S.B. 24-205 is part of Colorado’s Consumer Protection Act, which also includes the Colorado Privacy Act. If Gov. Jared Polis signs it, it would take effect Feb. 1, 2026.

A piece of legislation on “candidate election deepfake disclosures,” House Bill 24-1147, has also passed the statehouse. It seeks to curb deepfakes or AI impersonations in political communications. The bill would make deceptive portrayals of presidential candidates potential crimes of perjury and forgery. It would also impose civil penalties for sending out any communication regarding a candidate for elective office, using deepfake technology.

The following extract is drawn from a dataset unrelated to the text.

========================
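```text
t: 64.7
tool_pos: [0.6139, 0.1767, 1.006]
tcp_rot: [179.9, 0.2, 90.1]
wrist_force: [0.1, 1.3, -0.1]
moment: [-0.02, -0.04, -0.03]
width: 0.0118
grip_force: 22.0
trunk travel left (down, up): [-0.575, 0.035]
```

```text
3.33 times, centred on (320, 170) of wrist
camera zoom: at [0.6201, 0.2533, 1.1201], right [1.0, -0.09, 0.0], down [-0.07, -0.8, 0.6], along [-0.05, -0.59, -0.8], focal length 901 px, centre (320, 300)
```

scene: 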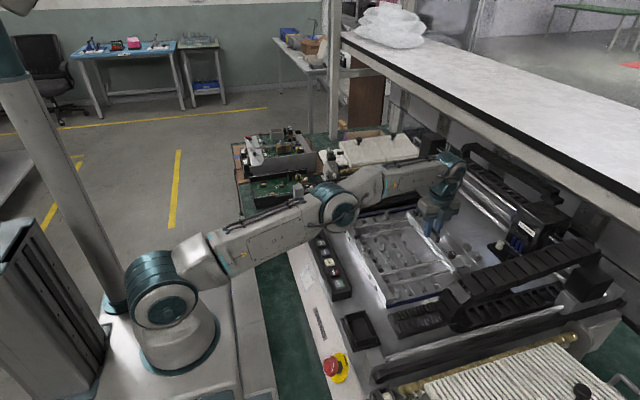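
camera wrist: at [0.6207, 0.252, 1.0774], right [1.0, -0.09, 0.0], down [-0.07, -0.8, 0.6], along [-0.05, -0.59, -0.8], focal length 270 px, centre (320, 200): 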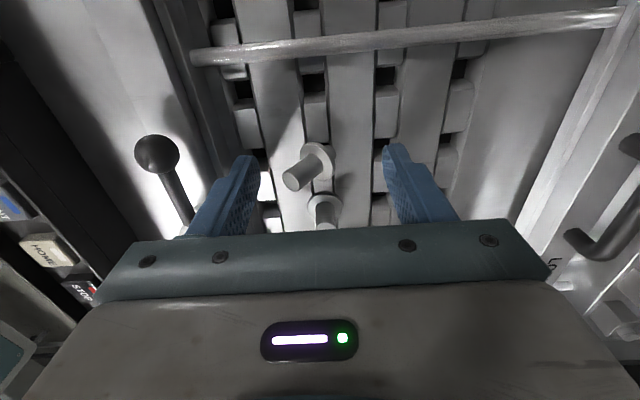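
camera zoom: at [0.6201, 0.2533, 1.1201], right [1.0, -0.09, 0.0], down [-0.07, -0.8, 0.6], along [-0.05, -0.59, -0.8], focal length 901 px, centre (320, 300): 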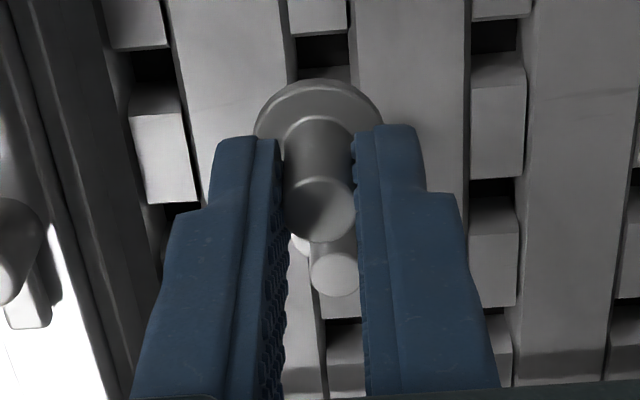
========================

The bill headed to Polis’ desk May 15 for his signature.

House Bill 24-1468 would not only expand the duties of the already formed Colorado task force on facial recognition and biometric technologies — it would also expand the task force’s membership. Established in 2022, the task force focuses on analyzing how state and local governments are using facial recognition.

To deal with potential bias within AI systems, legislators expanded the scope of the group in this bill — changing the name of the task force to the Biometric Technology and Artificial Intelligence Policy Task Force. The bill would increase membership from 15 to 17 — with one of the two additions being an expert in generative artificial intelligence technology, charged with studying how AI use in facial recognition will impact “vulnerable communities.”

H.B. 1468 also adjusts reporting obligations for state agencies that use facial recognition. They’re required to maintain internal agency records on the usage, and keep them open for inspection and review by the state Office of Information Technology. The bill is still under consideration by the Legislature.

Senate Bill 24-158, which focused on transparency in social media governance, has been postponed indefinitely. It would have given social media companies until July 1, 2025, to make their usage policies public on their platforms, and required them to post policy updates within 14 days of implementation. Social media companies would have had to provide contact information for users who had questions or concerns on those policies, and the companies would have to document their processes for flagging content or groups they believed violated the policies.

The bill sparked a fervent discussion on data privacy and corporate accountability before lawmakers voted to postpone consideration indefinitely.